O sea que el ácido acetilsalicílico –vulgarmente, aspirina– sigue haciendo ganar dinero a la empresa que lo sintetizó, pero de su poder curativo nos hemos beneficiado muchos millones de humanos.




Dando, pues, por sentado que la ciencia es universal, parece obvio que los científicos pueden trabajar haciendo progresar nuestro nivel de conocimiento en cualquier lugar. Aunque, claro, uno tiende siempre a quedarse en el lugar en el que vive, o lo más cerca posible; por razones sentimentales, de idioma, culturales… Todas ellas bastante poderosas; pero nunca deberíamos esgrimir como argumento el hecho de que uno quiere quedarse en casa porque así se beneficia a la ciencia española. Sencillamente porque no existe, como tampoco la francesa o la inglesa.
Esto suena chocante. El Estado español ha gastado mucho dinero en formar científicos, primero en el colegio, luego en la universidad; otorga becas –no muchas, la verdad–, financia los estudios básicos obligatorios, propicia la cultura y el amor al conocimiento… Parece lógico que los beneficios de esa inversión se queden en casa. Pero ésa es una visión deformada de la realidad. Al menos desde el punto de vista científico; porque desde el económico tiene bastante sentido. Lo que un científico, formado en España, y contratado luego por el Estado o una empresa española, sea capaz de innovar o aportar al caudal de conocimientos globales, genera al final dinero, puestos de trabajo y beneficios cuantificables, que beneficiarán sin duda a la economía nacional, que recuperará así su inversión.

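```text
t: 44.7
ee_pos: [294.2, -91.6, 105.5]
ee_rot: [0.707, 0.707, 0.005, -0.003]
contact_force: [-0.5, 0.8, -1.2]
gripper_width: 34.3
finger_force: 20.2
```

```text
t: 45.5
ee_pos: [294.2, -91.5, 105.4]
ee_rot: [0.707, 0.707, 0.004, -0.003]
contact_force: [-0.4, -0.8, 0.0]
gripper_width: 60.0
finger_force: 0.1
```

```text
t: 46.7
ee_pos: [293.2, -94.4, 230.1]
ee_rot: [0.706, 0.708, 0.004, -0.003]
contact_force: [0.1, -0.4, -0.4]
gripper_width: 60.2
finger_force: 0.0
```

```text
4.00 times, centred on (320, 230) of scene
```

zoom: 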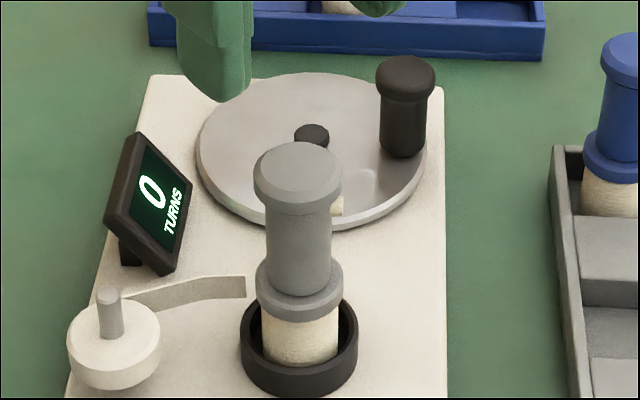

Argumento irreprochable, sin duda,… para un economista, incluso para un político. Porque a ellos les importa la economía española, no la de Singapur. Y si un científico acepta una plaza en Singapur –por cierto muy bien remunerada y con medios materiales y humanos del mejor nivel mundial– es obvio que el beneficio económico –el lucro– irá preferentemente a Singapur. Mejor que se quede en España… siempre que aquí el salario y los medios puestos a su disposición para trabajar sean los mismos.




Y aquí chocamos con un problema añadido. Aunque la ciencia es de todos, y a todos beneficia –en lo económico quizá, pero sobre todo desde el punto de vista del aprovechamiento último–, lo cierto es que muchos profesionales prefieren quedarse en su país ganando menos y trabajando peor que yéndose ahí fuera, donde quizá trabajarían mejor y, accesoriamente, incluso ganarían más dinero.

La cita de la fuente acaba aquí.